Lawyer Danielle Ayres, herself a mother of two young children, said some employers were taking advantage of this ignorance in order to discriminate against pregnant women and new mums - even though to do so is illegal.
`The problem is that women – even high flying career women who have worked in a professional environment – don`t know their rights,` said Danielle, an employment lawyer for North West firm Gorvins Solicitors, and who runs a legal advisory clinic for pregnant women and new mothers.
“Unfortunately women are too scared to speak out for fear of being branded a troublemaker, or if they still work for the company they are worried about losing their jobs, particularly now that they are responsible for a child.”
“There is stigma from employers when career-driven women get pregnant. They think they won’t come back, they think they won’t be as focused when they want to push their businesses forward. So some then get rid of them.”
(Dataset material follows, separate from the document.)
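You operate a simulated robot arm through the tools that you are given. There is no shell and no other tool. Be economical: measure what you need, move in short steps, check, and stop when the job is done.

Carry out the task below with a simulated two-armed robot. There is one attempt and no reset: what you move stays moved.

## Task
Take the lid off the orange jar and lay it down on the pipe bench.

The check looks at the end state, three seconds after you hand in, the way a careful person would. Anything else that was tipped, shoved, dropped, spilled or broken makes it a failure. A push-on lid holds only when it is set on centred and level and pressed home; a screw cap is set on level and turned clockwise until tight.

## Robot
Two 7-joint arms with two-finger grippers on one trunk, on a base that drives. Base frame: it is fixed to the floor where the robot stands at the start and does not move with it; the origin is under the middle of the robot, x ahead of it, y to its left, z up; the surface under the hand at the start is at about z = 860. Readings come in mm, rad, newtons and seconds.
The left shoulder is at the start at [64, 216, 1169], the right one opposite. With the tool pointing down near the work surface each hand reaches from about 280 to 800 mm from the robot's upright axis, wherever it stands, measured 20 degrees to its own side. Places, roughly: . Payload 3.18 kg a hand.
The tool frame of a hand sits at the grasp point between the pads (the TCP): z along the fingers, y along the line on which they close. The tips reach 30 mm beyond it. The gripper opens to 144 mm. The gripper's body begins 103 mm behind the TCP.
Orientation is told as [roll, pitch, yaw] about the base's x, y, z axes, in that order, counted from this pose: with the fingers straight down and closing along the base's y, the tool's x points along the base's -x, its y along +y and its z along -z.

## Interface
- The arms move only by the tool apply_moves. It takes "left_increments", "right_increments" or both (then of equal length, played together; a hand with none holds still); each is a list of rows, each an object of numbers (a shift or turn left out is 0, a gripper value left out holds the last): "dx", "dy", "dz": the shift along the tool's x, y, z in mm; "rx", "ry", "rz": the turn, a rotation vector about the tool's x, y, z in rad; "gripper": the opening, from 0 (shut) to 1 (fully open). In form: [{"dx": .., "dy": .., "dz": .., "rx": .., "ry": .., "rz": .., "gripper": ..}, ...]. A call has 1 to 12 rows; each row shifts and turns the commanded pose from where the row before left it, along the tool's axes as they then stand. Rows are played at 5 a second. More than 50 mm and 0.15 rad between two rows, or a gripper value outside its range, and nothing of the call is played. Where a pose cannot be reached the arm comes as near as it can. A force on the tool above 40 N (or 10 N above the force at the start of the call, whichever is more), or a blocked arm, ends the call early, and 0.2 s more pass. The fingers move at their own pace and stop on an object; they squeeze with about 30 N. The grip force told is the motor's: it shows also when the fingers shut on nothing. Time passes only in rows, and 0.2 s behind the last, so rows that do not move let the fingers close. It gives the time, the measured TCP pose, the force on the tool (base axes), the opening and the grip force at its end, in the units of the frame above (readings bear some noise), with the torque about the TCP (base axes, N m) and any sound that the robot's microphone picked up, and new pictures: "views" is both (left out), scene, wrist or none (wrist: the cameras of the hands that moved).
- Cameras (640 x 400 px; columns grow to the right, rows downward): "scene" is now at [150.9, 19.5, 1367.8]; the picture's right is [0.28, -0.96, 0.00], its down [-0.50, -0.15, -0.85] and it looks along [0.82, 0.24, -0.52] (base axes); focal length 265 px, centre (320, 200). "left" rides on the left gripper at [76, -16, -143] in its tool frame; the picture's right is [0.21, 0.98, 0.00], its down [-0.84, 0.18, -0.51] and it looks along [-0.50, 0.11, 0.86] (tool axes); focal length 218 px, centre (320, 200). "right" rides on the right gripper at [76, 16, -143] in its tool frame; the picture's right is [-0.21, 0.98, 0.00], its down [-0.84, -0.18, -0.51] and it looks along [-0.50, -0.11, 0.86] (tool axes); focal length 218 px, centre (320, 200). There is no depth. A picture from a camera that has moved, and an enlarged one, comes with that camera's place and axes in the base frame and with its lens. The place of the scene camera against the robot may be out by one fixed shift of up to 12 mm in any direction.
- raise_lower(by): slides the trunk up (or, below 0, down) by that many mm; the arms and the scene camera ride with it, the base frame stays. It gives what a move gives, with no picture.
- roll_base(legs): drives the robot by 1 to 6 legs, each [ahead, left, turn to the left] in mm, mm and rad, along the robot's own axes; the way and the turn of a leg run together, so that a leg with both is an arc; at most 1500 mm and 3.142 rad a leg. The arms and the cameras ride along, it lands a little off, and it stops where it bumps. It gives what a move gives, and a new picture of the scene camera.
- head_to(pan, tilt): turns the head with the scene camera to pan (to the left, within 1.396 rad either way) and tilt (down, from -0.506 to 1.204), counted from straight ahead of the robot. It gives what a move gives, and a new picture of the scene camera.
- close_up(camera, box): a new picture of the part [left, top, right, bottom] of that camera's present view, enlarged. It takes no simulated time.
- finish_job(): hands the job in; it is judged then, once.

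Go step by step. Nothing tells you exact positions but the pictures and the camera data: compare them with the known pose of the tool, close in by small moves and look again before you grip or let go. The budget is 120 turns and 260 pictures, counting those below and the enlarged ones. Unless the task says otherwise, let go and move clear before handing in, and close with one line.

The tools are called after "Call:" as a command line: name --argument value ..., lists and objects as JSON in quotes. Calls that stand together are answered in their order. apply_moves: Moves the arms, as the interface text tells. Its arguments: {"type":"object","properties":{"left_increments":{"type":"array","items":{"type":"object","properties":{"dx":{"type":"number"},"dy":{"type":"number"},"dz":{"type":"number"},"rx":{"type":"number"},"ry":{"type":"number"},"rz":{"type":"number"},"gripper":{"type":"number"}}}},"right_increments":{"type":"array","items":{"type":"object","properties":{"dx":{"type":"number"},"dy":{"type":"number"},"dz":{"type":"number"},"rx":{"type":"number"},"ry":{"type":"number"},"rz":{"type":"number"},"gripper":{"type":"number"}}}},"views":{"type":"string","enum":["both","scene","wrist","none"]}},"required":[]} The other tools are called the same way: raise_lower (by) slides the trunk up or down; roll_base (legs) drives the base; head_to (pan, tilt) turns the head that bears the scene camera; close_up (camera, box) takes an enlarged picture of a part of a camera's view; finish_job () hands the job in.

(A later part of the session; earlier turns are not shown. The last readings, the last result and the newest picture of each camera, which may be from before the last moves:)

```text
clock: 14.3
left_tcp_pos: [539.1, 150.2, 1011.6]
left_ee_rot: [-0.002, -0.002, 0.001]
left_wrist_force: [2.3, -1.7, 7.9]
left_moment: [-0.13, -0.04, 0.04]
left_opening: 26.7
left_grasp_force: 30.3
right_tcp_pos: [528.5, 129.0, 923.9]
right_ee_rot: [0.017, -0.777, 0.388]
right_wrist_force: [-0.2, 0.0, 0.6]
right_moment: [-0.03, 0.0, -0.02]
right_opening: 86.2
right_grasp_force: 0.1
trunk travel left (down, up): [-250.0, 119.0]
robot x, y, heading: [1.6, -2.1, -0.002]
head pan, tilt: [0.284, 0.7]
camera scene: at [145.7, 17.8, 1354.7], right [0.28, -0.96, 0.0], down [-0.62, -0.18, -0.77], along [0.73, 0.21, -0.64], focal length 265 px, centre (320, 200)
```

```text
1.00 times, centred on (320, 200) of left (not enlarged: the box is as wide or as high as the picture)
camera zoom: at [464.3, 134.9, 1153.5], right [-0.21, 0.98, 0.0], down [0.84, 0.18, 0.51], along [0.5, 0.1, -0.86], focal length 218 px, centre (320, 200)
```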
She also pointed out that mums only have three months to take a case of discrimination to an employment tribunal. “This tends to be the time when women are weak, exhausted and knee-deep in nappies. `It just isn’t a priority and then it all gets brushed under the carpet`
Her cases include one woman who, after informing her boss she was pregnant, was told,: “I hope you aren’t going to be taking the full 12 months off.”
Another returned to work to find that a reorganisation had taken place while she had been on maternity leave and that she had no desk or job.
The charity Maternity Action now estimates that as many as 60,000 women a year are forced out of their jobs due to pregnancy.
And this doesn’t include the women who are demoted, harassed, aren’t put forward for promotion, or those that are self-employed.
In a few months’ time the Equality and Human Rights Commission will publish results of a study which campaigners say will show a big rise in the numbers of women suffering discrimination because they are pregnant or taking maternity leave.
The Pregnant then Screwed campaign was recently launched as a place where women who had been discriminated against whilst pregnant or after returning to work could share their stories.
Founder Joeli Brearley said: “The problem is women are too scared to speak out for fear of being branded a troublemaker, or if they still work for the company they are worried about losing their jobs, particularly now that they are responsible for a child.”
In the UK there are over 750,000 live births a year, according to the Office of National Statistics, to women who are on average 30 years old. For many women this is several years into a serious career.
“Some employers manage pregnancies and maternity leave to the letter and they really know how to support working mums. But others – either by fault or design – get it completely wrong,” added. Danielle.
The issue was discussed with Danielle on BBC TV’s Victoria Derbyshire Show this morning and drew a huge reaction:
Responding on Facebook one woman said she had been dismissed while pregnant and thought she had been unfairly treated. “I researched the ins and outs of it and I could have pursued it further, but felt so stressed I decided against further action because I was pregnant.
Adds Danielle: `We need to raise awareness amongst women that they are entitled to full maternity rights – so that they can be protected when they decide to have a baby. ` She runs free advice clinics every six weeks to combat this issue.